The results with frealign_v8_mpfftw.exe are even stranger. When run on a single processor, the results appear identical to those from frealign_v8_fftw.exe (and thus almost identical to frealign_v8.exe). The volume generated using a single processor appears to be fine. The times for the fftw and mpfftw runs are also almost identical, so the 8% speedup noted above may be a real effect. When I run using 2 processors, there are minor differences in the FSPR and FSC values in the final table, but the rest of those values are identical. The time is a bit longer (~2%). When I tried with 3 processors, the program stopped simply with a glibc "corrupted double-linked list" error and an "abort" message after the last particle had been oriented. When I tried with 4 processors, the program hung at that point for 10's of minutes until I manually killed it.

I have also compiled all these programs locally on my Ubuntu machine. With the locally compiled version of frealign_v8_mpfftw.exe, I get the same double-linked list error and the program fails when using 2 or more processors.

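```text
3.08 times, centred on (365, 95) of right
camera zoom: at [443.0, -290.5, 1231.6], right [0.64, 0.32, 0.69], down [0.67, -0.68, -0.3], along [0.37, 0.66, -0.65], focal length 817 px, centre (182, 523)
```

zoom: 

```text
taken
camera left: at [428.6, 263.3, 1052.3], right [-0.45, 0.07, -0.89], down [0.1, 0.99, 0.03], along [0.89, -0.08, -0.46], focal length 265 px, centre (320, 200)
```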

And just to make things even messier, I have compiled all these versions on a different machine (one of the large IU clusters, that runs an x86_64 version of RHEL) and I get different results with the various MP versions.

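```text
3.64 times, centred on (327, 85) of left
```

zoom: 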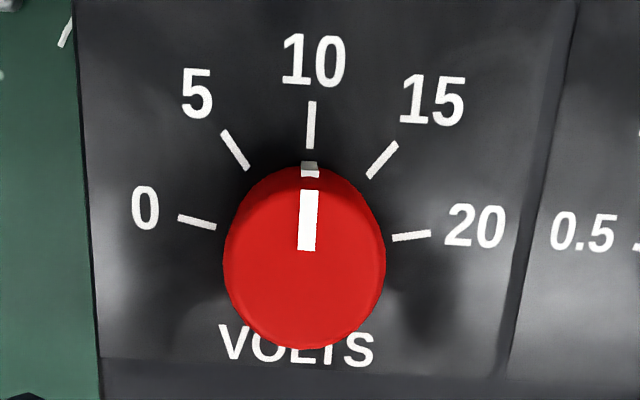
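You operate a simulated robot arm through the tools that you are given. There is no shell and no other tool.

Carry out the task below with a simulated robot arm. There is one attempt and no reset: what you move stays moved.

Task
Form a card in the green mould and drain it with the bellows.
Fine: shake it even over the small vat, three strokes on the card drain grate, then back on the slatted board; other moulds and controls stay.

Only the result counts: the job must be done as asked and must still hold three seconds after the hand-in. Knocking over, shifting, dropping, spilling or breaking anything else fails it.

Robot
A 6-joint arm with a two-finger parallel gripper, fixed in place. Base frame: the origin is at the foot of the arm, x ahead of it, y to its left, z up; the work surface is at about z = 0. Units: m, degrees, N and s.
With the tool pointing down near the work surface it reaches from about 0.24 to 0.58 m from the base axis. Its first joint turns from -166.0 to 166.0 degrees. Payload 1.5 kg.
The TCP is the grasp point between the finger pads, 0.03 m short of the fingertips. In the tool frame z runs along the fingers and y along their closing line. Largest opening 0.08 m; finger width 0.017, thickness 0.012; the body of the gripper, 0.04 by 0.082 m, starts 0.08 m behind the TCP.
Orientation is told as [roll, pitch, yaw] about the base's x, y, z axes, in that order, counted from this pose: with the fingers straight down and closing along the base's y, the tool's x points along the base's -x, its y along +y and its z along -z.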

All this seems to mean that you use the any of the MP enabled versions at your own risk, but with the understanding that since there seem to be huge differences between different machines (OS, compilers, etc.), your system may behave properly.

I am sorry the mp versions do not run reliably on your system. I have tested the currently posted version of Frealign using the pre-compiled binaries by running the search example (examples/search/frealign.com). I used the binary frealign_v8.08_mp.exe and assigned different numbers of CPUs (setenv NCPUS X, where X was 2, 3, 4 and 8) on three different systems. These systems run Redhat Enterprise Linux but with somewhat different kernels. One of them is a cluster. At this point I am out of ideas as to what the problem on your setup might be. I would recommend using the non_mp versions of Frealign until I have had a chance to reproduce and fix the problems.

When you recompiled frealign, which Makefiles were you using? How different were the results you obtained with the different mp versions that you ran on your Redhat cluster?

In reply to by niko

Since the posting earlier, I re-tested the version of frealign_v8_mp.exe I compiled on the RHEL system with 4 CPUs. Everything seemed to have run properly but when I looked at the final volume, it was garbage. However, the pair of volumes generated for the resolution measurement seem to be fine (and since the resolution table seems to be OK, that makes sense). I also know that the volume produced by this executable running on a single processor was OK, but I'm no longer confident that the volume I made using 3 processors was actually OK.

That version was compiled using Makefile_linux_amd64_gnu_mp.